A boneca Abayomi
Muito provavelmente, você conhece ou já ouviu falar da boneca Abayomi. As bonecas pretas sem cola ou costura têm se espalhado pelo Brasil com uma velocidade surpreendente desde seu surgimento. Apesar de ser um trabalho artesanal que nunca recebeu grande visibilidade na mídia ou campanhas publicitárias, sua popularidade cresceu rapidamente. Assim, aos poucos, o trabalho de formiguinha das oficinas de boneca Abayomi foi também se multiplicando, ao ponto de ser hoje difícil quantificar as artesãs que as produzem. Hoje, a boneca é sem dúvida mais um símbolo da cultura negra brasileira.

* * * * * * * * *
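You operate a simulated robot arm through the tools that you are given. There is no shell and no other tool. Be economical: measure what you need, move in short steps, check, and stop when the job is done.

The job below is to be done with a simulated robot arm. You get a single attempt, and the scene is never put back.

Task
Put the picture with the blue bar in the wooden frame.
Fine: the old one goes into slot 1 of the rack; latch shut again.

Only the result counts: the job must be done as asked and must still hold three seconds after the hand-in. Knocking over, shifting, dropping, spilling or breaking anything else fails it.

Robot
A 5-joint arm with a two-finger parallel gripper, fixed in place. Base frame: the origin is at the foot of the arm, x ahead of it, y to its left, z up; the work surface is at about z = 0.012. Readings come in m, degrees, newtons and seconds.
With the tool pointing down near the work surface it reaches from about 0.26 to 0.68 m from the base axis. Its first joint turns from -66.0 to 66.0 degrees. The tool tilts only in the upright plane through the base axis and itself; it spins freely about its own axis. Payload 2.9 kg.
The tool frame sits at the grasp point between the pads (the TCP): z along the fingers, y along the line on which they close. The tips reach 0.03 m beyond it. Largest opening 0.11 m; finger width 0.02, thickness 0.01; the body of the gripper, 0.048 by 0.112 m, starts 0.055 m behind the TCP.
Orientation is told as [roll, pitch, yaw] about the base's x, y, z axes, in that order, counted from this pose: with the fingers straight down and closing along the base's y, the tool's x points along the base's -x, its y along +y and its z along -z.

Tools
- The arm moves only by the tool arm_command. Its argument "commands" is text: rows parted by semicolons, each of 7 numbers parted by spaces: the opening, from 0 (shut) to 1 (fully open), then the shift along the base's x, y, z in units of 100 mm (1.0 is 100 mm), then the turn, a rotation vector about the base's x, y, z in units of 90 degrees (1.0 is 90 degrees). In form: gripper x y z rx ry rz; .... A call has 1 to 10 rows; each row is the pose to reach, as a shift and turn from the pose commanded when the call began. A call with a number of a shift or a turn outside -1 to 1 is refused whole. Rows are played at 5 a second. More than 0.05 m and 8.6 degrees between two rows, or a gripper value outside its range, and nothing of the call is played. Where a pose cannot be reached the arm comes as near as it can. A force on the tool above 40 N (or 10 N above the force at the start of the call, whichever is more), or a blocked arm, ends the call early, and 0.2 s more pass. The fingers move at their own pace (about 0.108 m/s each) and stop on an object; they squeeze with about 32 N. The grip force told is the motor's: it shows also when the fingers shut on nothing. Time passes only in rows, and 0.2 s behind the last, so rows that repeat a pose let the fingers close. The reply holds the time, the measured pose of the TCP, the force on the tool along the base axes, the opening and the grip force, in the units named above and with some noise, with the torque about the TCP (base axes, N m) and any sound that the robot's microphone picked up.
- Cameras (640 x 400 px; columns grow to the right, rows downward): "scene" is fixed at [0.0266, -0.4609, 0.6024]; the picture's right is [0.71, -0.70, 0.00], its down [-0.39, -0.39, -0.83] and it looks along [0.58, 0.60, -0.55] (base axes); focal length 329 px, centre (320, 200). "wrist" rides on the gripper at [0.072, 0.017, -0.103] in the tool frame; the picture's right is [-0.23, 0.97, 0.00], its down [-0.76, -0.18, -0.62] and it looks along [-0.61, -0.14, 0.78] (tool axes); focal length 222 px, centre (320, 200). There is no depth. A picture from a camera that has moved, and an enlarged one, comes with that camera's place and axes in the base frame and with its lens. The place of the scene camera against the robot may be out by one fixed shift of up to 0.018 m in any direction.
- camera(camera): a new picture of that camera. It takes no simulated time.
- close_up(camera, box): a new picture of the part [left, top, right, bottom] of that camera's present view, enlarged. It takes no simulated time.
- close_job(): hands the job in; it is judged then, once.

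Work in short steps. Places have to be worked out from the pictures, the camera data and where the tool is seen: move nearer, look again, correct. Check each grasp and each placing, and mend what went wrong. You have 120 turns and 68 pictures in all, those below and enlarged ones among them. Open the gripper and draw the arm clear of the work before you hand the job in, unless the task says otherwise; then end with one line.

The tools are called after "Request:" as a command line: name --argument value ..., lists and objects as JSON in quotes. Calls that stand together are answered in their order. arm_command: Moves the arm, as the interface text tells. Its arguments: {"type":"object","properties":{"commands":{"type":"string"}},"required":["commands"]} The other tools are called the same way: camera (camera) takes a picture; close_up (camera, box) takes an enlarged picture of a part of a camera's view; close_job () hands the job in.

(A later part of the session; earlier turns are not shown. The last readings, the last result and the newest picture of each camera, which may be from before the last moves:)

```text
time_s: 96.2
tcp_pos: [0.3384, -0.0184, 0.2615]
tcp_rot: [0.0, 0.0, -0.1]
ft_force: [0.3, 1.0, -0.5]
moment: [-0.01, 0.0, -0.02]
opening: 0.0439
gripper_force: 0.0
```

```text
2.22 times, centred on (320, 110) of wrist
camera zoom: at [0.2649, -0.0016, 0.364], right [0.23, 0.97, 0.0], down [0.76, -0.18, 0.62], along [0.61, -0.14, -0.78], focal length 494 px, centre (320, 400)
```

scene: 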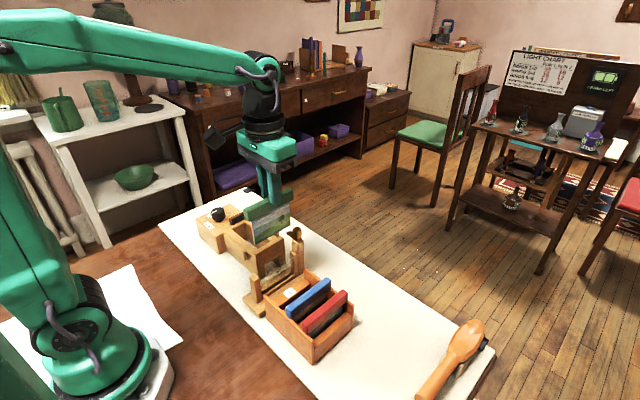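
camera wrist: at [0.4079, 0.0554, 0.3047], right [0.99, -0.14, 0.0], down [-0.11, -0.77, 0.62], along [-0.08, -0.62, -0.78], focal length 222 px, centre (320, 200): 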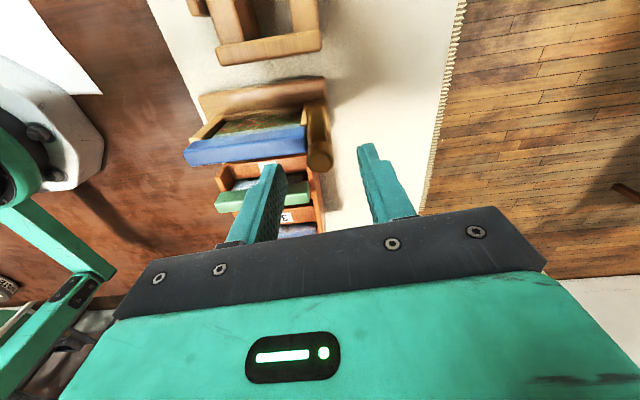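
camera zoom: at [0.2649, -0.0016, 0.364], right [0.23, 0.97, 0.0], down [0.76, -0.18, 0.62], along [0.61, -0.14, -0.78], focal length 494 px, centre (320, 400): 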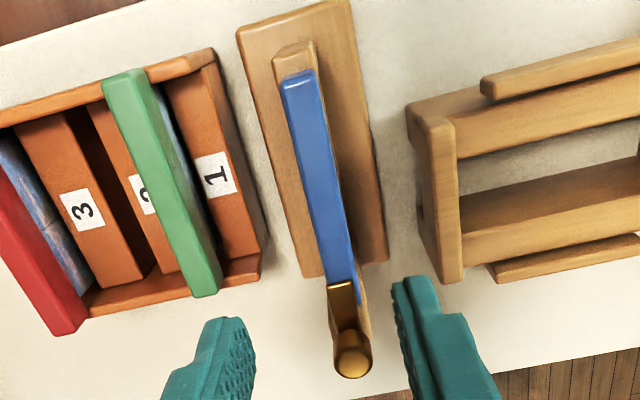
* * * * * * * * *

Possivelmente, se você ouviu falar da boneca Abayomi, já ouviu também alguma bela e/ou dramática história sobre sua origem. É que, de uns tempos para cá, junto ao crescimento da fama da pequena boneca preta, foi se espalhando, com enorme facilidade, uma versão que vincula o surgimento da boneca preta aos navios negreiros. Uma narrativa potente, com forte apelo para a luta e a cultura negras, porém inverídica.
A lenda
Segundo a lenda, a boneca Abayomi teria nascido com o tráfego escravista, nos porões dos navios negreiros, onde as mães teriam pego retalhos de pano buscando dar conforto e afeto a seus filhos, no momento mais terrível da diáspora. Trata-se de uma história mítica, sensível e bela, cheia de apelos a uma cultura de sofrimento que, é claro, gera imediata empatia nos não-racistas mais desavisados. A lenda, que logo caiu no gosto popular, foi até parar na grande mídia, com novos elementos dramáticos.
O problema é que essa história não é real.

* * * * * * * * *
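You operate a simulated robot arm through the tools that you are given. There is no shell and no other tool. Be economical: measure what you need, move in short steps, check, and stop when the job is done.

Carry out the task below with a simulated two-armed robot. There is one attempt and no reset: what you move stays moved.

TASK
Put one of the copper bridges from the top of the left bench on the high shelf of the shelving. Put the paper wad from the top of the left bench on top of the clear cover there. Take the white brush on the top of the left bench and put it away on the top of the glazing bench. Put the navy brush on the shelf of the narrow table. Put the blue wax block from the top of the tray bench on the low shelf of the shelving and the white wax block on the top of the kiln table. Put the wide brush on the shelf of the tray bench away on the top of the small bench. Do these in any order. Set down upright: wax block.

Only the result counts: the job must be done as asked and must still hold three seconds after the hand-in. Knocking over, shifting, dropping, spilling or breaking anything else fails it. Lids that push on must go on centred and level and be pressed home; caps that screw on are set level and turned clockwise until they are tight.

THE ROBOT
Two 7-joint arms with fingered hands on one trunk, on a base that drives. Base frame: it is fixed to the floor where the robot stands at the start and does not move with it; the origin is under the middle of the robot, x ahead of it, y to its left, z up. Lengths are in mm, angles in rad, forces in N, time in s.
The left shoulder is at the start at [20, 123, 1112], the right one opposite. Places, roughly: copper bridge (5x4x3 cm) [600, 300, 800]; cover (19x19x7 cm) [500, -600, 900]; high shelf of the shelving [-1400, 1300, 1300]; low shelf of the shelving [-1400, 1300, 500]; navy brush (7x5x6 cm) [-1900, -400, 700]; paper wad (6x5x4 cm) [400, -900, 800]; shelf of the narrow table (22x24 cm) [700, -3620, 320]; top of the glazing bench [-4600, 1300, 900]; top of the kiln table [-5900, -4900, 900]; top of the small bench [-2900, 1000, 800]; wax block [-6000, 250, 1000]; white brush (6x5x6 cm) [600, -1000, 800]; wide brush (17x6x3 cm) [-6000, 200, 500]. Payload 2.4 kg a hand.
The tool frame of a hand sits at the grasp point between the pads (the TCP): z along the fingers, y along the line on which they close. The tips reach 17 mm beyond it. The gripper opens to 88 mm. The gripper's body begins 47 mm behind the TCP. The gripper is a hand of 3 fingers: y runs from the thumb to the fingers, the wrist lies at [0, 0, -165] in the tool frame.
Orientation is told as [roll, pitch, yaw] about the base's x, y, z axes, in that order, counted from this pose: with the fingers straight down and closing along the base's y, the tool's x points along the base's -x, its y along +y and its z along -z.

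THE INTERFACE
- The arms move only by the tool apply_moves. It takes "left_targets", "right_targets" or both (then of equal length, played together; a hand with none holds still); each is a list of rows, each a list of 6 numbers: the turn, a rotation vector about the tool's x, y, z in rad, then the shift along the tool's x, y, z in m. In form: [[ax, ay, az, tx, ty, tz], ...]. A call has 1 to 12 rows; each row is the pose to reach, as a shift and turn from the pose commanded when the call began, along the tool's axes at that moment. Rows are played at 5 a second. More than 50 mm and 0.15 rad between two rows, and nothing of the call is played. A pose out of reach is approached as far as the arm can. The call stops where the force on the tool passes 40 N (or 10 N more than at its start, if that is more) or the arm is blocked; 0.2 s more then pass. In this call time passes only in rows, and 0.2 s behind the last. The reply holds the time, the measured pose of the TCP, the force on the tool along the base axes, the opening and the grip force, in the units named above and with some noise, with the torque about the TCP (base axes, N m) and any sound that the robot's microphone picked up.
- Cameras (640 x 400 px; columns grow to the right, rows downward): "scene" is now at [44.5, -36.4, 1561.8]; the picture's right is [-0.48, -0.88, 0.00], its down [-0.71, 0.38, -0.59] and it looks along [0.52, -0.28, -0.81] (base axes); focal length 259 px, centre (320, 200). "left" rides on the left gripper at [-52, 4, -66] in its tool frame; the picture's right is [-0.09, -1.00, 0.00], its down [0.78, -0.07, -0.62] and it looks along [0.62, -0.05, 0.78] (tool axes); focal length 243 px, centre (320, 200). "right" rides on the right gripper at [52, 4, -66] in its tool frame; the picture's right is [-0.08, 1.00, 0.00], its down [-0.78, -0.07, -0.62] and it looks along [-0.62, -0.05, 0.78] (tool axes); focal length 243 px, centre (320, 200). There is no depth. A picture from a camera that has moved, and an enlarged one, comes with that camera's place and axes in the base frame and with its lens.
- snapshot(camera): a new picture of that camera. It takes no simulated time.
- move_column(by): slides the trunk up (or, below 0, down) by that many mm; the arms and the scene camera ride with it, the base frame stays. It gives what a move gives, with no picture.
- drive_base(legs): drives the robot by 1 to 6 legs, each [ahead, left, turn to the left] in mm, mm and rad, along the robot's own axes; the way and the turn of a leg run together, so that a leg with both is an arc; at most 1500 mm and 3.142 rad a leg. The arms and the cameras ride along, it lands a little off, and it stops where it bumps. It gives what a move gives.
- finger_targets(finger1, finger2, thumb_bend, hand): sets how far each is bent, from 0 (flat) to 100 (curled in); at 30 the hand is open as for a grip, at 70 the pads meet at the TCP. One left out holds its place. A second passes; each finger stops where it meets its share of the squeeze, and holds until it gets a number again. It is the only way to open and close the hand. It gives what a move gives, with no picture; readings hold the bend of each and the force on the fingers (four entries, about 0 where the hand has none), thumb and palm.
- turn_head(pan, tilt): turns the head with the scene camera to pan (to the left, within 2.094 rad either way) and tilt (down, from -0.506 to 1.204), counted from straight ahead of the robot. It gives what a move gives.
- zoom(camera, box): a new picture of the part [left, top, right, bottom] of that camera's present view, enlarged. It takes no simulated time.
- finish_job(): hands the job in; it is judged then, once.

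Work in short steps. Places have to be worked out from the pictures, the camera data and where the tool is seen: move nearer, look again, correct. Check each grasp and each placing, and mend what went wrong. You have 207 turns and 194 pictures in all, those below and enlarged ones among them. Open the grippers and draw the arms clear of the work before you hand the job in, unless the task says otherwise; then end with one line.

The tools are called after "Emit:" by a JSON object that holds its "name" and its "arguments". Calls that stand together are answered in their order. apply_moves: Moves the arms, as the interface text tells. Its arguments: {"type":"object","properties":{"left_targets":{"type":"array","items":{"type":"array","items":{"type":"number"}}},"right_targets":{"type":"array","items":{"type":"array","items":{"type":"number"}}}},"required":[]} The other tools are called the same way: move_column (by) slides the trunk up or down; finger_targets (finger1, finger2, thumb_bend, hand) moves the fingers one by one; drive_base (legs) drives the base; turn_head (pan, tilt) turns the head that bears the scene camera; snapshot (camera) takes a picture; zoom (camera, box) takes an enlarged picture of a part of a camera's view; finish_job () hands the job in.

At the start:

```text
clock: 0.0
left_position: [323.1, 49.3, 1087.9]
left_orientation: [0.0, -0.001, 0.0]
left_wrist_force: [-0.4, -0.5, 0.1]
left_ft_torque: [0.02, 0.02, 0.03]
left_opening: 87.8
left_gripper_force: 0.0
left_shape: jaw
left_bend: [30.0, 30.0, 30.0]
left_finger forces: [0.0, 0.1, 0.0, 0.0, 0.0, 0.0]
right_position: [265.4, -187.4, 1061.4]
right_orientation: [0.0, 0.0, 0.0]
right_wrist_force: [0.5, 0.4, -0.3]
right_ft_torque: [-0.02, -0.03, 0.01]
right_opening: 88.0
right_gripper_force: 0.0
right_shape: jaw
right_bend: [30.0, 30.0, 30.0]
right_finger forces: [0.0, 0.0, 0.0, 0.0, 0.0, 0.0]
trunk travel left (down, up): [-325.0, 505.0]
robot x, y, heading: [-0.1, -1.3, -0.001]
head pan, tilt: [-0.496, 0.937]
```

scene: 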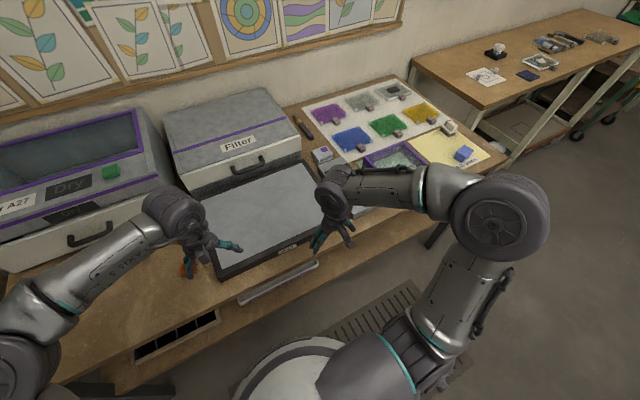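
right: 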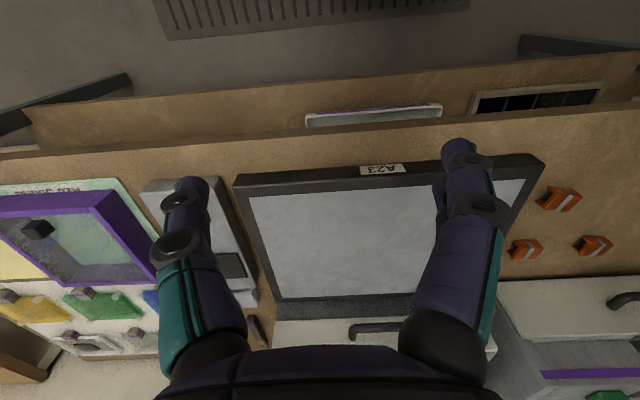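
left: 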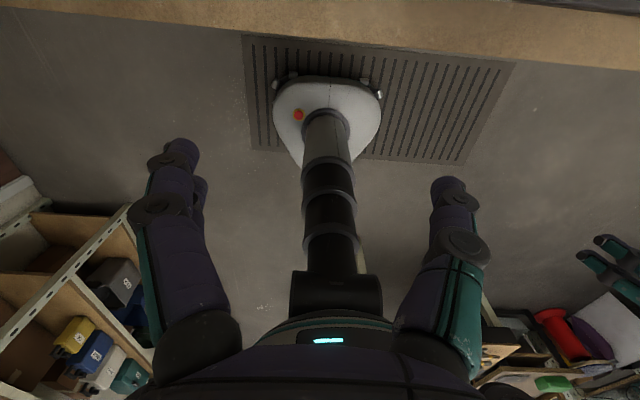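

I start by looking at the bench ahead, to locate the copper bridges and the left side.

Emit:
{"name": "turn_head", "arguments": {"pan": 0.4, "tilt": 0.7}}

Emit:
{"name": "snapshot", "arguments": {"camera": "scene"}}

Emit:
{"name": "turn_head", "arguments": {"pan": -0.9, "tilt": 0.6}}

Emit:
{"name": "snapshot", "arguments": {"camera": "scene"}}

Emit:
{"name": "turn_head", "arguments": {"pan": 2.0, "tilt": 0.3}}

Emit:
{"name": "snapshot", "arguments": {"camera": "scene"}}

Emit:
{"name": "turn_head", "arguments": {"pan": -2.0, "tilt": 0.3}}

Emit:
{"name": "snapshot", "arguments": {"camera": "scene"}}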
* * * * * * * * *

Para alguns historiadores, como Luciane Adriano, é necessário contestar a versão distorcida da história da Abayomi, pois ela apresenta uma perspectiva romântica da diáspora africana que busca suavizar os eventos bárbaros ocorridos.
“Não temos nenhum registro documentado das mães levarem seus filhos [nos navios negreiros]. Os traficantes de escravos geralmente não traziam crianças pequenas porque elas não tinham ‘valor’ nenhum. (…) As mulheres eram separadas de suas famílias. E algumas das crianças menores que entravam nos navios eram jogadas no mar, o que torna a diáspora africana ainda mais trágica”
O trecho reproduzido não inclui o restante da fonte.